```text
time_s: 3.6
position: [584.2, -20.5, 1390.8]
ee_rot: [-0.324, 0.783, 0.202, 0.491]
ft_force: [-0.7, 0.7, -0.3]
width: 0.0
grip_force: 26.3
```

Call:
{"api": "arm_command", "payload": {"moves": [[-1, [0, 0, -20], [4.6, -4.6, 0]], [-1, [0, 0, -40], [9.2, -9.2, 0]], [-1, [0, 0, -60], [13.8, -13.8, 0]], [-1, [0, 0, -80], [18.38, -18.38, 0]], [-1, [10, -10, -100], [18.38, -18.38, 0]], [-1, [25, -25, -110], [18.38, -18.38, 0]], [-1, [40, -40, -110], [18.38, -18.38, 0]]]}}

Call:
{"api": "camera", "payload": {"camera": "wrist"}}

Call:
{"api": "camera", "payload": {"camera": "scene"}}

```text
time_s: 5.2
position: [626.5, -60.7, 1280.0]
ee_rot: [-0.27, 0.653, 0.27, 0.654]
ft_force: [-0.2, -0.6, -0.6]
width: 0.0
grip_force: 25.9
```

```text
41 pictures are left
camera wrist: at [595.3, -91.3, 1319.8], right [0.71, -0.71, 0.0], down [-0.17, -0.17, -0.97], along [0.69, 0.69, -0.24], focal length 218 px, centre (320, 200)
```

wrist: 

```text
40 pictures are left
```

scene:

Aim
Every line above should be written out again exactly as it stands. Give them as a JSON list of strings, one for each line, with blank lines left out.

Answer to this exercise
[
  "```text",
  "time_s: 3.6",
  "position: [584.2, -20.5, 1390.8]",
  "ee_rot: [-0.324, 0.783, 0.202, 0.491]",
  "ft_force: [-0.7, 0.7, -0.3]",
  "width: 0.0",
  "grip_force: 26.3",
  "```",
  "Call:",
  "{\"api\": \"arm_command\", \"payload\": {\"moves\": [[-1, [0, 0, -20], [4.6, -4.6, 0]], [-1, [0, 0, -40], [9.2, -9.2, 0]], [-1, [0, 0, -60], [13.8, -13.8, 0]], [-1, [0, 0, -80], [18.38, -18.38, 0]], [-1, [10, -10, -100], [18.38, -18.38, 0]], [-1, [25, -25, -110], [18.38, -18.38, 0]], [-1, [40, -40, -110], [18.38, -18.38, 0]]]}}",
  "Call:",
  "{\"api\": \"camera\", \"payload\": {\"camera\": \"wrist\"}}",
  "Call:",
  "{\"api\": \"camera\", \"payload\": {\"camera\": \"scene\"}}",
  "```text",
  "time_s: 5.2",
  "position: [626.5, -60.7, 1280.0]",
  "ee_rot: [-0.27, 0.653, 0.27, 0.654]",
  "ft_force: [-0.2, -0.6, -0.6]",
  "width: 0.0",
  "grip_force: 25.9",
  "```",
  "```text",
  "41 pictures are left",
  "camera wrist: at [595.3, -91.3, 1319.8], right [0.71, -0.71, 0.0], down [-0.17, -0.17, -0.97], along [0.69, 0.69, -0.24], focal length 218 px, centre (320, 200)",
  "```",
  "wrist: ",
  "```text",
  "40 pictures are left",
  "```",
  "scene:"
]